I love to eat, and I love to laugh and talk with friends. So having people over to my home for meals is at the top of my fun chart.
Whether you’re pulling together a last-minute luncheon with a few friends, a family birthday party or a holiday gathering for work, a great meal starts with a great table. Your dining table and chairs not only have to look sensational, they have to work for your home and life. Here are three must-dos for getting a dining set you’ll love.
1. Make sure the table fits the space.
The biggest mistake I see folks make when they pick out dining furniture is to get a set that is too big for their space. Their heart is in the right place: They want a table that can fit as many guests as possible.
But what they end up with is a dining room that’s packed to the gills with furniture. Not only is a too-full room unattractive, it doesn’t give guests the space they need to push out their chairs or to talk around the table when others are seated.
To make sure this doesn’t happen to you, before you go table shopping, measure your room. Then map out how much floor space you have for the table and chairs.
If getting a lot of folks around your table is a top priority, pay special attention to the table legs. A center pedestal or trestle table will allow you to seat more people with ample leg room than a table with four large corner legs.
2. Pick a table and chairs that fit your home’s style (but don’t be afraid to change things up a bit).
When we moved into our little lake house, we gave up a formal dining room. Our dining area now is a cozy spot nestled next to the kitchen and living room, and our large, formal dining table was not going to fit. That heirloom went to our daughter, and I started a quest for a table and chairs that were small enough to fit the spot and that would match the casual, rustic aesthetic I was going for in this bungalow.

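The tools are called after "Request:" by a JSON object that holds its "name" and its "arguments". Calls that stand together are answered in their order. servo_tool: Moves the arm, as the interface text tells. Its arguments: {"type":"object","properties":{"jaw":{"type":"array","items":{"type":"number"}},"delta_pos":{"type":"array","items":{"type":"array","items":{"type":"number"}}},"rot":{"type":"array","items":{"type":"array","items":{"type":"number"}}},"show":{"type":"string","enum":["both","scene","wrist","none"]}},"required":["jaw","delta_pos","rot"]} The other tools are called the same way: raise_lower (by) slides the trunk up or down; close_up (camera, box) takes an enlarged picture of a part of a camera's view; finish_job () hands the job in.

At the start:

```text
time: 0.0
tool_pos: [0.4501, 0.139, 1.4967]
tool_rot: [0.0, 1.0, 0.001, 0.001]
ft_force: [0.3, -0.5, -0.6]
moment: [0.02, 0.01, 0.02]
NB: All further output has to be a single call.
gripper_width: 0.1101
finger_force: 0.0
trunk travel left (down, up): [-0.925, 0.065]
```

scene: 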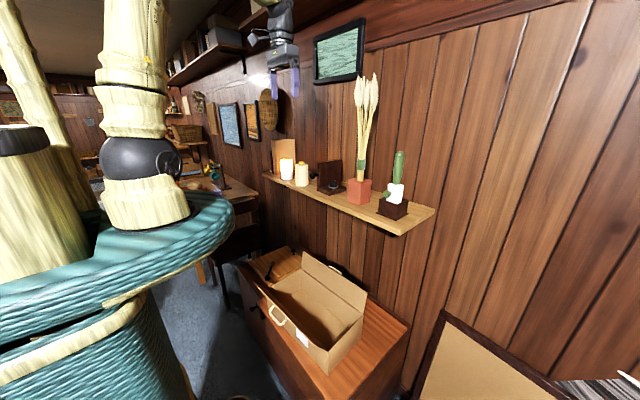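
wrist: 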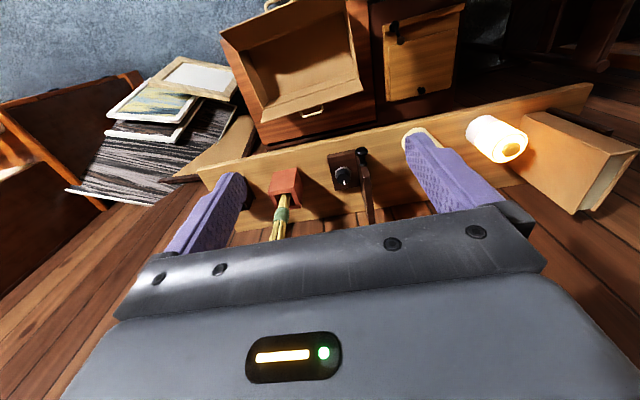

I opted for a table that had a rougher, farmhouse finish, so if we beat it up, we’ll only add to its character. The chairs I selected just seemed perfect to me for the old-family-home feel I wanted in this space.
The weathered wicker chairs, with their worn, painted patina, looked like something your grandmother would have on her large, wraparound porch. I fell in love on the spot. Casual, distressed tabletops stained in a deep, rich brown are really popular right now.
When it comes to dining chairs, there is no one style that is most popular right now: Anything goes. You can come up with boundless combinations for your dining seats. Pick a matched pair of chairs to place at the ends of the table, then select complementary chairs for the sides.
For a more layered look, cover your chairs with slipcovers. Slipcovers give you a chance to add color and texture to your table treatment, warming up the room.
Another great idea? Cap the table with wingback chairs.
I absolutely adore this treatment, and it’s one of our most popular at Nell Hill’s. If this is the look for you, make sure the wingback chairs are high enough for you to sit comfortably.
Another popular pick is to use a bench on one side and chairs on the other. Want to ramp up the drama? Use a settee or banquette on one or both sides.
If you prefer a clean, uniform look with your chairs, no problem. You still have lots and lots of looks to choose from today. Parsons chairs are a popular pick. So are reed chairs.
3. Pick the highest quality table you can for your budget.
Most of us don’t change out our dining table and chairs very often. And there’s a reason for this: They can be a big investment. When it comes to purchasing investment furniture, I urge all my friends and customers to get the highest quality pieces they can afford.
If you find pieces you like that are superior quality but cost a few hundred dollars more, I advise you bite the bullet and get the better-made pieces. When you spread the extra cost over the decades-long lifespan of a well-made table and chairs, it isn’t really that much.
But oh-my-goodness you will feel a keen sense of regret if you lower your quality standards and get pieces that come loose, scratch or break after a few years.